%%
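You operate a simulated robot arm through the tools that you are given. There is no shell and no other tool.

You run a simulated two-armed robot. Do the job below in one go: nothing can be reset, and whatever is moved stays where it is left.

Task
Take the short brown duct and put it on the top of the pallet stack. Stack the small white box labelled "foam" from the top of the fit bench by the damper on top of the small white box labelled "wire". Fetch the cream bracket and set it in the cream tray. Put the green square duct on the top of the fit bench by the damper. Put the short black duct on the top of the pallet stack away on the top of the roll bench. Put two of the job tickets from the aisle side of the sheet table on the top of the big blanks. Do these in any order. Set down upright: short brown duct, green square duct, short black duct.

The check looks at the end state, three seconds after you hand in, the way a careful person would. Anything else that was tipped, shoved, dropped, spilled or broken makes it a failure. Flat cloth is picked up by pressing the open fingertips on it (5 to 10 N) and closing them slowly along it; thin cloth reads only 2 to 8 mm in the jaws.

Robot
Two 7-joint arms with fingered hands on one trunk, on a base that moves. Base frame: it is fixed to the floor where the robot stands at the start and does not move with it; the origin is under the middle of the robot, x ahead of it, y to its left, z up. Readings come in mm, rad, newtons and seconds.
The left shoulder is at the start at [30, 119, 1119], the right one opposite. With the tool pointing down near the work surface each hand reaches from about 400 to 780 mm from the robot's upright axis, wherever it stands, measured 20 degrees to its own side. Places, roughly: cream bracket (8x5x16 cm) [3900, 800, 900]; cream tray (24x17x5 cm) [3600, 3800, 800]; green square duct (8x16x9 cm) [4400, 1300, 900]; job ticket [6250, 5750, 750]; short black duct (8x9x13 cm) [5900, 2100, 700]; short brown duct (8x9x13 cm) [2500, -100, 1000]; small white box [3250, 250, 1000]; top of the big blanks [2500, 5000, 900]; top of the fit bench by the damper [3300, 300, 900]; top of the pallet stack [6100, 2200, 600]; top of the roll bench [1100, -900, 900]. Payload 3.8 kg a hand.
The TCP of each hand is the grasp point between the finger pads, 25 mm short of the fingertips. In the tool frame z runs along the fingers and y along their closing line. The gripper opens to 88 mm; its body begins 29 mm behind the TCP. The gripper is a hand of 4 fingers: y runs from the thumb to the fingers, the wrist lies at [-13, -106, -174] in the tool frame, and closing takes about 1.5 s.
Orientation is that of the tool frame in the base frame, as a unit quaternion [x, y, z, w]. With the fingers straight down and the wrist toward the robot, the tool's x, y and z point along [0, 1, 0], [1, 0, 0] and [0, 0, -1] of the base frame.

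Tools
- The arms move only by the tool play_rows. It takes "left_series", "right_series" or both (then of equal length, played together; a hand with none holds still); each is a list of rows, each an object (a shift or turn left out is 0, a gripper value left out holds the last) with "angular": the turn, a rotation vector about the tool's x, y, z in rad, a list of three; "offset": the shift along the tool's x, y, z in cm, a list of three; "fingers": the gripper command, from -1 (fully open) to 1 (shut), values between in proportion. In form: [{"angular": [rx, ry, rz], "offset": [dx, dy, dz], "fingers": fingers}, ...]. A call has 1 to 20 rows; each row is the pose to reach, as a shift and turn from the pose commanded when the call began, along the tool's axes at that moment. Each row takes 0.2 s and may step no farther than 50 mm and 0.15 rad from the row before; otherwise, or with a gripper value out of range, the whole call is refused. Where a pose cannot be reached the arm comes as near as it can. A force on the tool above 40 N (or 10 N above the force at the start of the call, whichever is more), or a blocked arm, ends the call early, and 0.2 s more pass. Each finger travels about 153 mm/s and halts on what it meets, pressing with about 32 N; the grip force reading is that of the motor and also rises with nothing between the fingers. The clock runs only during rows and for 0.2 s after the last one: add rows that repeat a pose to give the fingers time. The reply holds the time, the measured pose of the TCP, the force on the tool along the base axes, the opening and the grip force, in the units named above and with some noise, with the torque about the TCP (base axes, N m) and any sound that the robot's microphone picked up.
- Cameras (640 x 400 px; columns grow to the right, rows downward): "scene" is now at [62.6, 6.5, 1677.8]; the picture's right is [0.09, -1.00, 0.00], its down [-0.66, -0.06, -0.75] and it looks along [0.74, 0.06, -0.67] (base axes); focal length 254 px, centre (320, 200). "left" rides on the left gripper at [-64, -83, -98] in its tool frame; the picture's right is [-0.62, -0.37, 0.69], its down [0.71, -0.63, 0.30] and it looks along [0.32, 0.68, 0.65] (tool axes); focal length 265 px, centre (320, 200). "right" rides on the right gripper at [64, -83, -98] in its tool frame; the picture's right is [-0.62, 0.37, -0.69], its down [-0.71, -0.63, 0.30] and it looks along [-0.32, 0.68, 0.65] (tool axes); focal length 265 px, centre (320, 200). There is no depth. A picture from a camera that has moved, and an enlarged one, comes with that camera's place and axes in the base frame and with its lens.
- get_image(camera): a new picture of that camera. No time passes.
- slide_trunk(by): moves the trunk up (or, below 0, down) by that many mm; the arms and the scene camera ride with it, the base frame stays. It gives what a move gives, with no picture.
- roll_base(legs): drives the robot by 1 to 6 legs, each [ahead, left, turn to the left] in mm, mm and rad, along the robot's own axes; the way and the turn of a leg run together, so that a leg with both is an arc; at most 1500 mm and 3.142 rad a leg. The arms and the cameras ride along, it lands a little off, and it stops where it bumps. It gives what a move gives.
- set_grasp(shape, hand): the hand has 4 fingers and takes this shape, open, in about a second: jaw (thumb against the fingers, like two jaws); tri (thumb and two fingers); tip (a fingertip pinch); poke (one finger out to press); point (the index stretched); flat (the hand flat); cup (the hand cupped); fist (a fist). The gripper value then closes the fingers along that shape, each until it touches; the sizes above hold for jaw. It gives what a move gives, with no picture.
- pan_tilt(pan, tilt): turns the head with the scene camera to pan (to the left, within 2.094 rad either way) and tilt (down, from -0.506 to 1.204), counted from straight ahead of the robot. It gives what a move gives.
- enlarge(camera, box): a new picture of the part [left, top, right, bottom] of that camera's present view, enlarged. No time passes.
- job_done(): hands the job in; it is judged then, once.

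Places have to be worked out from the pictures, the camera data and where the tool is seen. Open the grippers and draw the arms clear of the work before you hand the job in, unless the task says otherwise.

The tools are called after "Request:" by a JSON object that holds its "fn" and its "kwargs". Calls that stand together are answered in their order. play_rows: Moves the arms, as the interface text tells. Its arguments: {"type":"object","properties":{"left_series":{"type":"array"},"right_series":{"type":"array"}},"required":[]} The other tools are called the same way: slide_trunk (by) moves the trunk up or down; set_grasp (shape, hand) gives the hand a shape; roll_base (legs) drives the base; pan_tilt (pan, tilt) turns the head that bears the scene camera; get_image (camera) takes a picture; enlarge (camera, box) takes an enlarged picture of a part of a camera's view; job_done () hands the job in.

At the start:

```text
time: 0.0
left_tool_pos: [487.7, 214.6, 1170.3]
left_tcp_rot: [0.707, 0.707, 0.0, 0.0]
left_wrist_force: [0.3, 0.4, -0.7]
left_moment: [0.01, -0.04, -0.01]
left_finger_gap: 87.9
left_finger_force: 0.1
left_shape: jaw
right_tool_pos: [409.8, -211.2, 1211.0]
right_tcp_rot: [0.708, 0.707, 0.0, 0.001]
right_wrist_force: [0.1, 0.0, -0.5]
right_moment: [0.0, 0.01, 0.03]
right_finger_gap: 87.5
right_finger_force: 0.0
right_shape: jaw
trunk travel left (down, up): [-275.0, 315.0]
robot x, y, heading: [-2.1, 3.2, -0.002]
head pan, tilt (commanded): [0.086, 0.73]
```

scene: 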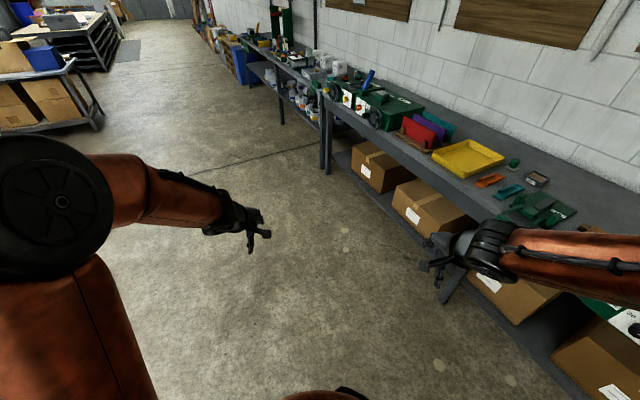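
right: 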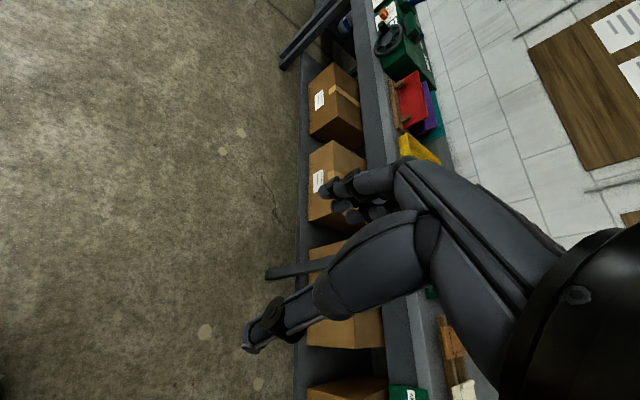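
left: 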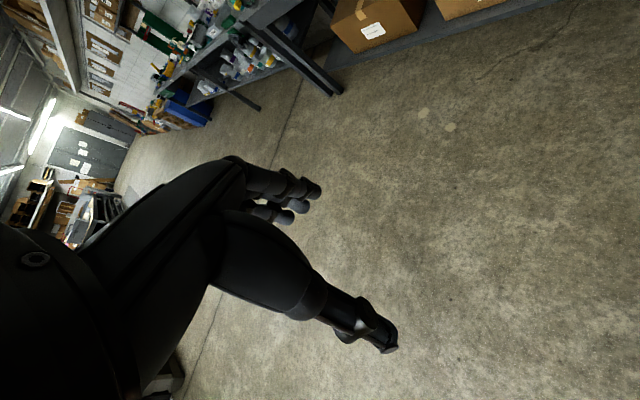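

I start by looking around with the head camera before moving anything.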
%%
What you should do: Each line of the data should be quoted exactly, with pictures left out. Put each line that is not blank into a JSON list as a string.

Response to the exercise:
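[
  "You operate a simulated robot arm through the tools that you are given. There is no shell and no other tool.",
  "You run a simulated two-armed robot. Do the job below in one go: nothing can be reset, and whatever is moved stays where it is left.",
  "Task",
  "Take the short brown duct and put it on the top of the pallet stack. Stack the small white box labelled \"foam\" from the top of the fit bench by the damper on top of the small white box labelled \"wire\". Fetch the cream bracket and set it in the cream tray. Put the green square duct on the top of the fit bench by the damper. Put the short black duct on the top of the pallet stack away on the top of the roll bench. Put two of the job tickets from the aisle side of the sheet table on the top of the big blanks. Do these in any order. Set down upright: short brown duct, green square duct, short black duct.",
  "The check looks at the end state, three seconds after you hand in, the way a careful person would. Anything else that was tipped, shoved, dropped, spilled or broken makes it a failure. Flat cloth is picked up by pressing the open fingertips on it (5 to 10 N) and closing them slowly along it; thin cloth reads only 2 to 8 mm in the jaws.",
  "Robot",
  "Two 7-joint arms with fingered hands on one trunk, on a base that moves. Base frame: it is fixed to the floor where the robot stands at the start and does not move with it; the origin is under the middle of the robot, x ahead of it, y to its left, z up. Readings come in mm, rad, newtons and seconds.",
  "The left shoulder is at the start at [30, 119, 1119], the right one opposite. With the tool pointing down near the work surface each hand reaches from about 400 to 780 mm from the robot's upright axis, wherever it stands, measured 20 degrees to its own side. Places, roughly: cream bracket (8x5x16 cm) [3900, 800, 900]; cream tray (24x17x5 cm) [3600, 3800, 800]; green square duct (8x16x9 cm) [4400, 1300, 900]; job ticket [6250, 5750, 750]; short black duct (8x9x13 cm) [5900, 2100, 700]; short brown duct (8x9x13 cm) [2500, -100, 1000]; small white box [3250, 250, 1000]; top of the big blanks [2500, 5000, 900]; top of the fit bench by the damper [3300, 300, 900]; top of the pallet stack [6100, 2200, 600]; top of the roll bench [1100, -900, 900]. Payload 3.8 kg a hand.",
  "The TCP of each hand is the grasp point between the finger pads, 25 mm short of the fingertips. In the tool frame z runs along the fingers and y along their closing line. The gripper opens to 88 mm; its body begins 29 mm behind the TCP. The gripper is a hand of 4 fingers: y runs from the thumb to the fingers, the wrist lies at [-13, -106, -174] in the tool frame, and closing takes about 1.5 s.",
  "Orientation is that of the tool frame in the base frame, as a unit quaternion [x, y, z, w]. With the fingers straight down and the wrist toward the robot, the tool's x, y and z point along [0, 1, 0], [1, 0, 0] and [0, 0, -1] of the base frame.",
  "Tools",
  "- The arms move only by the tool play_rows. It takes \"left_series\", \"right_series\" or both (then of equal length, played together; a hand with none holds still); each is a list of rows, each an object (a shift or turn left out is 0, a gripper value left out holds the last) with \"angular\": the turn, a rotation vector about the tool's x, y, z in rad, a list of three; \"offset\": the shift along the tool's x, y, z in cm, a list of three; \"fingers\": the gripper command, from -1 (fully open) to 1 (shut), values between in proportion. In form: [{\"angular\": [rx, ry, rz], \"offset\": [dx, dy, dz], \"fingers\": fingers}, ...]. A call has 1 to 20 rows; each row is the pose to reach, as a shift and turn from the pose commanded when the call began, along the tool's axes at that moment. Each row takes 0.2 s and may step no farther than 50 mm and 0.15 rad from the row before; otherwise, or with a gripper value out of range, the whole call is refused. Where a pose cannot be reached the arm comes as near as it can. A force on the tool above 40 N (or 10 N above the force at the start of the call, whichever is more), or a blocked arm, ends the call early, and 0.2 s more pass. Each finger travels about 153 mm/s and halts on what it meets, pressing with about 32 N; the grip force reading is that of the motor and also rises with nothing between the fingers. The clock runs only during rows and for 0.2 s after the last one: add rows that repeat a pose to give the fingers time. The reply holds the time, the measured pose of the TCP, the force on the tool along the base axes, the opening and the grip force, in the units named above and with some noise, with the torque about the TCP (base axes, N m) and any sound that the robot's microphone picked up.",
  "- Cameras (640 x 400 px; columns grow to the right, rows downward): \"scene\" is now at [62.6, 6.5, 1677.8]; the picture's right is [0.09, -1.00, 0.00], its down [-0.66, -0.06, -0.75] and it looks along [0.74, 0.06, -0.67] (base axes); focal length 254 px, centre (320, 200). \"left\" rides on the left gripper at [-64, -83, -98] in its tool frame; the picture's right is [-0.62, -0.37, 0.69], its down [0.71, -0.63, 0.30] and it looks along [0.32, 0.68, 0.65] (tool axes); focal length 265 px, centre (320, 200). \"right\" rides on the right gripper at [64, -83, -98] in its tool frame; the picture's right is [-0.62, 0.37, -0.69], its down [-0.71, -0.63, 0.30] and it looks along [-0.32, 0.68, 0.65] (tool axes); focal length 265 px, centre (320, 200). There is no depth. A picture from a camera that has moved, and an enlarged one, comes with that camera's place and axes in the base frame and with its lens.",
  "- get_image(camera): a new picture of that camera. No time passes.",
  "- slide_trunk(by): moves the trunk up (or, below 0, down) by that many mm; the arms and the scene camera ride with it, the base frame stays. It gives what a move gives, with no picture.",
  "- roll_base(legs): drives the robot by 1 to 6 legs, each [ahead, left, turn to the left] in mm, mm and rad, along the robot's own axes; the way and the turn of a leg run together, so that a leg with both is an arc; at most 1500 mm and 3.142 rad a leg. The arms and the cameras ride along, it lands a little off, and it stops where it bumps. It gives what a move gives.",
  "- set_grasp(shape, hand): the hand has 4 fingers and takes this shape, open, in about a second: jaw (thumb against the fingers, like two jaws); tri (thumb and two fingers); tip (a fingertip pinch); poke (one finger out to press); point (the index stretched); flat (the hand flat); cup (the hand cupped); fist (a fist). The gripper value then closes the fingers along that shape, each until it touches; the sizes above hold for jaw. It gives what a move gives, with no picture.",
  "- pan_tilt(pan, tilt): turns the head with the scene camera to pan (to the left, within 2.094 rad either way) and tilt (down, from -0.506 to 1.204), counted from straight ahead of the robot. It gives what a move gives.",
  "- enlarge(camera, box): a new picture of the part [left, top, right, bottom] of that camera's present view, enlarged. No time passes.",
  "- job_done(): hands the job in; it is judged then, once.",
  "Places have to be worked out from the pictures, the camera data and where the tool is seen. Open the grippers and draw the arms clear of the work before you hand the job in, unless the task says otherwise.",
  "The tools are called after \"Request:\" by a JSON object that holds its \"fn\" and its \"kwargs\". Calls that stand together are answered in their order. play_rows: Moves the arms, as the interface text tells. Its arguments: {\"type\":\"object\",\"properties\":{\"left_series\":{\"type\":\"array\"},\"right_series\":{\"type\":\"array\"}},\"required\":[]} The other tools are called the same way: slide_trunk (by) moves the trunk up or down; set_grasp (shape, hand) gives the hand a shape; roll_base (legs) drives the base; pan_tilt (pan, tilt) turns the head that bears the scene camera; get_image (camera) takes a picture; enlarge (camera, box) takes an enlarged picture of a part of a camera's view; job_done () hands the job in.",
  "At the start:",
  "```text",
  "time: 0.0",
  "left_tool_pos: [487.7, 214.6, 1170.3]",
  "left_tcp_rot: [0.707, 0.707, 0.0, 0.0]",
  "left_wrist_force: [0.3, 0.4, -0.7]",
  "left_moment: [0.01, -0.04, -0.01]",
  "left_finger_gap: 87.9",
  "left_finger_force: 0.1",
  "left_shape: jaw",
  "right_tool_pos: [409.8, -211.2, 1211.0]",
  "right_tcp_rot: [0.708, 0.707, 0.0, 0.001]",
  "right_wrist_force: [0.1, 0.0, -0.5]",
  "right_moment: [0.0, 0.01, 0.03]",
  "right_finger_gap: 87.5",
  "right_finger_force: 0.0",
  "right_shape: jaw",
  "trunk travel left (down, up): [-275.0, 315.0]",
  "robot x, y, heading: [-2.1, 3.2, -0.002]",
  "head pan, tilt (commanded): [0.086, 0.73]",
  "```",
  "scene: ",
  "right: ",
  "left: ",
  "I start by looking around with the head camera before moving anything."
]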